2022 Q1 Impact Report

Letter from Founder and Team

As we start 2022, the feelings of renewal and possibility are palpable at The Gulch Foundation. As documented in our Annual Report, 2020 and 2021 were very busy starting our flagship project, Rainmaker Farm.  Our boots-on-the-ground activities kicked into high gear during the first quarter of 2022, and change is visible already.

The seeds from our soil building cover crops, which were planted in late 2021, are now seedlings starting to push through the still frozen ground.

The border trees, providing perches and windbreaks around our field have been planted.  We are all ready for more work as the spring thaw warms the land in preparation for the season of growth ahead.

A group of enthusiastic volunteers from our sponsor organizations came to the farm, flying and driving in from multiple states, to participate in the border tree planting.

These volunteers made it out to the farm despite record breaking temperatures and an ice storm. View our Farm Day video here.  Due to the weather and cancelled flights, many additional volunteers were not able to attend, and a second Farm Day is in the works for early Q2.

Our projects are working to do good on multiple fronts: carbon sequestration, regenerating soil, make food for those in need, plant diverse crops for stability in changing times, and providing habitat to support our farm as part of the larger matrix of natural systems in the region.

Every donation helps us do this work.  Our foundation’s administrative costs are covered through sponsorship donations, so all other donations go directly to on the ground project actions.

Summary of Q3 Activities

Our donor funded activities are broken down into 7 main categories. The activities completed during the first quarter of this year are outlined below. 

University Involvement Support

Following field sampling for soils in 2021, during Q1 of 2022, soil samples continue to be processed and analyzed at the Oklahoma State University labs.  Final analysis and reporting are anticipated in Q2. 

Diverse Planting

Over 3 dozen varieties of orchard trees were ordered, including peaches, apples, pears, and a variety of nuts.  These species were chosen for their current and future suitability for this region, good cross-pollinator pairing, as well as a wide range of phenology (blooming/harvest times) to provide buffer against weather impacts on harvest.  These trees will be planted during our second Farm Day, after the spring thaw in Q2. 

Livestock Incorporation

25 tons of chicken litter were obtained from an organic chicken farm and spread over the portion of the farm growing no-till wheat.  This will provide the phosphorus and other organic material to help fertilize and rebuild the soil at Rainmaker Farm.

Cover Cropping

Cover cropping is beneficial to regenerative farming in many ways beyond protecting the soil from erosion.  Many species replenish essential nutrients, such as nitrogen, in the soil.  The deep roots from native species also help sequester carbon.  Cover crops can also provide vital habitat for many native species and beneficial insects.  In Q1 of 2022, we planted 54 acres of native grass, and 25 acres of pollinator habitat.

Farm Equipment & Supplies

Hand tools were purchased for volunteers to assist with planting and site clean-up.  These will provide the equipment needed for many future volunteer workdays. 
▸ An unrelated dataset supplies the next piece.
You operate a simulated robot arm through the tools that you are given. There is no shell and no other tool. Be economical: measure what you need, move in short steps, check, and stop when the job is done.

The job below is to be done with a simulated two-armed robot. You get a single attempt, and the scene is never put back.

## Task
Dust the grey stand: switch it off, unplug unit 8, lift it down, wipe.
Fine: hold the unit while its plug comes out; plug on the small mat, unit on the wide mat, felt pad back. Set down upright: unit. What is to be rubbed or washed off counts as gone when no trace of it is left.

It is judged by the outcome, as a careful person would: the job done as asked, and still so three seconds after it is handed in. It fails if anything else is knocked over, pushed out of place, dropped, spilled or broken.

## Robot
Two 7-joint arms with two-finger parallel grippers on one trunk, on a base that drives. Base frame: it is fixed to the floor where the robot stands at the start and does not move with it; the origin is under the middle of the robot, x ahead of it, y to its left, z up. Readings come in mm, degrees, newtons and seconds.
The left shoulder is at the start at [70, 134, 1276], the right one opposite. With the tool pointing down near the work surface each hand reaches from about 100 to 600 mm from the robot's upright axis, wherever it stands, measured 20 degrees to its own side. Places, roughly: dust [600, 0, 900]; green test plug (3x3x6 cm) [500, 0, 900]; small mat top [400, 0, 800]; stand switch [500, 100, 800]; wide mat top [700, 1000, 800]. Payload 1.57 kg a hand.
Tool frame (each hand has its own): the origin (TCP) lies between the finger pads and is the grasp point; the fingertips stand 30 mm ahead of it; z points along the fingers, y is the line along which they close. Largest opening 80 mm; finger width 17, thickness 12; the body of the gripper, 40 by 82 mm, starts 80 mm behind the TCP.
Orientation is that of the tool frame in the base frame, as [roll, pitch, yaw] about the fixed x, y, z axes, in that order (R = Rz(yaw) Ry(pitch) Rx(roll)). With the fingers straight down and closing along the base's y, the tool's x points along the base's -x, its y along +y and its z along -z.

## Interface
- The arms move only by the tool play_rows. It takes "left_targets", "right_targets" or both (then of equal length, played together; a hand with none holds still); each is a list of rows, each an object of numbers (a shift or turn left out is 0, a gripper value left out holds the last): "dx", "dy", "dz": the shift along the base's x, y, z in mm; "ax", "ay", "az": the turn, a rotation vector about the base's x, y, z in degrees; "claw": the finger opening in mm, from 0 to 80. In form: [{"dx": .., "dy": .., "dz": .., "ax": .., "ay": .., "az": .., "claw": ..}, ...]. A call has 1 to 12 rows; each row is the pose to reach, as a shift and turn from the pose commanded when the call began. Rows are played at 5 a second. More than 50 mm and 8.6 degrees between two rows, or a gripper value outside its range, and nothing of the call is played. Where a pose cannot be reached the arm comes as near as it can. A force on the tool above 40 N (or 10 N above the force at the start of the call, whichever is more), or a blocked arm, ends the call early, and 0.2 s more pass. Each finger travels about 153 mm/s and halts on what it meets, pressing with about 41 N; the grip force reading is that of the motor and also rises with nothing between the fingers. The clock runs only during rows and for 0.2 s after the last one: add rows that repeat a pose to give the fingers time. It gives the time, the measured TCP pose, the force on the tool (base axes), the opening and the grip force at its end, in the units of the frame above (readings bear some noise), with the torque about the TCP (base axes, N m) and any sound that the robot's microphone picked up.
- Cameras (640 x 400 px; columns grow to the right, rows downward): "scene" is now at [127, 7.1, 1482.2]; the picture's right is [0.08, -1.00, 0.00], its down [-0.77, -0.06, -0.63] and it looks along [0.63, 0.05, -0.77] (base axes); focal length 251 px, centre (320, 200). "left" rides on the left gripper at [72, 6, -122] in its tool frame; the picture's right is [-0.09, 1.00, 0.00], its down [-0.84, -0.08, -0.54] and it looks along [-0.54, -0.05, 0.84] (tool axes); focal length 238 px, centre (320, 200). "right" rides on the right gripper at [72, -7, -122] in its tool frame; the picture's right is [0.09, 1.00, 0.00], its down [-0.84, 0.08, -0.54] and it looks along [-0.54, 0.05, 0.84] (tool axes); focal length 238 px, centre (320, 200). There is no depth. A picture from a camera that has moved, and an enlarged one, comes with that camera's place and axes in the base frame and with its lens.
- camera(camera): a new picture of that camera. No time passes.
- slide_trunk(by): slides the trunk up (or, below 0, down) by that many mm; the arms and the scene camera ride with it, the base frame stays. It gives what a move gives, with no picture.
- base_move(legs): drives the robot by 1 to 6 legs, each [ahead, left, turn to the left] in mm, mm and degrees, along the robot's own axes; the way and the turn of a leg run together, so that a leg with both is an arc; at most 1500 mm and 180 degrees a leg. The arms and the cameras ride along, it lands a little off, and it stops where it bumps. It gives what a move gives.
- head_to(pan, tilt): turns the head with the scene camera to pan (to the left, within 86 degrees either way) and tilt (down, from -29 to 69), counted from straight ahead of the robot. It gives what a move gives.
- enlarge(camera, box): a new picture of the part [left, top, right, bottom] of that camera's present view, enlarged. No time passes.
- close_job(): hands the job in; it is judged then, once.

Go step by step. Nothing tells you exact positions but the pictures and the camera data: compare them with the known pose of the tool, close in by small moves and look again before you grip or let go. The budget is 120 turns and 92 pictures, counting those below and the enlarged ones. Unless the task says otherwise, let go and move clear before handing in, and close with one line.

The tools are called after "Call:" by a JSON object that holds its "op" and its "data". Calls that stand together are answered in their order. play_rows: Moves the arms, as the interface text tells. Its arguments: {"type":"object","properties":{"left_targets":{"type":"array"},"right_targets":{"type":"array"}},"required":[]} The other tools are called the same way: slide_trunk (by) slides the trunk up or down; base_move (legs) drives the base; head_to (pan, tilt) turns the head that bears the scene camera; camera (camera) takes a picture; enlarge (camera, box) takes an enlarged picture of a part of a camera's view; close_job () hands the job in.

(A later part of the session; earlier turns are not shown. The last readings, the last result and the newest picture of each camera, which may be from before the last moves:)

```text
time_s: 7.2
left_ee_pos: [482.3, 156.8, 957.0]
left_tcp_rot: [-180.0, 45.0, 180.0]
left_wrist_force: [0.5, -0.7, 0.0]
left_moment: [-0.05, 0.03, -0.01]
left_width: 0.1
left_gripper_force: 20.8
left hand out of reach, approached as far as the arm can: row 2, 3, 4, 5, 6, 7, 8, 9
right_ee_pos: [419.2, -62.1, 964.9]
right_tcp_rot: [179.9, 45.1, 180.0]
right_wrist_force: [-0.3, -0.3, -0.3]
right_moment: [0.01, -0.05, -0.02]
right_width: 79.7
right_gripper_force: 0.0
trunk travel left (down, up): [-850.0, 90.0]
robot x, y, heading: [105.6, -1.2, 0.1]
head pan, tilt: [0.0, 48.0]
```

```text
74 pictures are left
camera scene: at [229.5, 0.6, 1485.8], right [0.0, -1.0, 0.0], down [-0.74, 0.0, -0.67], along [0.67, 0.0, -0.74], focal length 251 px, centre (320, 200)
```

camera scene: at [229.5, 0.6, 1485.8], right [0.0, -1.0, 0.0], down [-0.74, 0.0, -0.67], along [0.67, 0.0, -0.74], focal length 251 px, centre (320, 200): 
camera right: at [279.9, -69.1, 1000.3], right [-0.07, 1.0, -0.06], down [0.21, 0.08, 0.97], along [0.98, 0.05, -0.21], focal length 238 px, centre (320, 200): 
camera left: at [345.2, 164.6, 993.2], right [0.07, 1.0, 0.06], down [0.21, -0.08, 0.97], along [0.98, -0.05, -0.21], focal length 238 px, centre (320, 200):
A tiny house has been loaned to The Gulch Foundation for use as a field office.  This space provides a place for volunteers, meetings, trainings, and office work onsite.  A driveway and pad for the tiny house were installed.  Many essential utilities were brought to the farm in Q1, including electricity and a septic system.  City water is in process and is anticipated in early Q2.  

Rainmaker Farm

Early biodiversity monitoring efforts at the farm are ongoing, including wildlife cameras and incidental observation recording.

Targets and Goal Tracking

We are on track to meet our targets and goals.

Next Steps

In Q2 we will be installing a diverse orchard with approximately 200 trees, as well as a Milpa crop-system planting mix over 10-acres.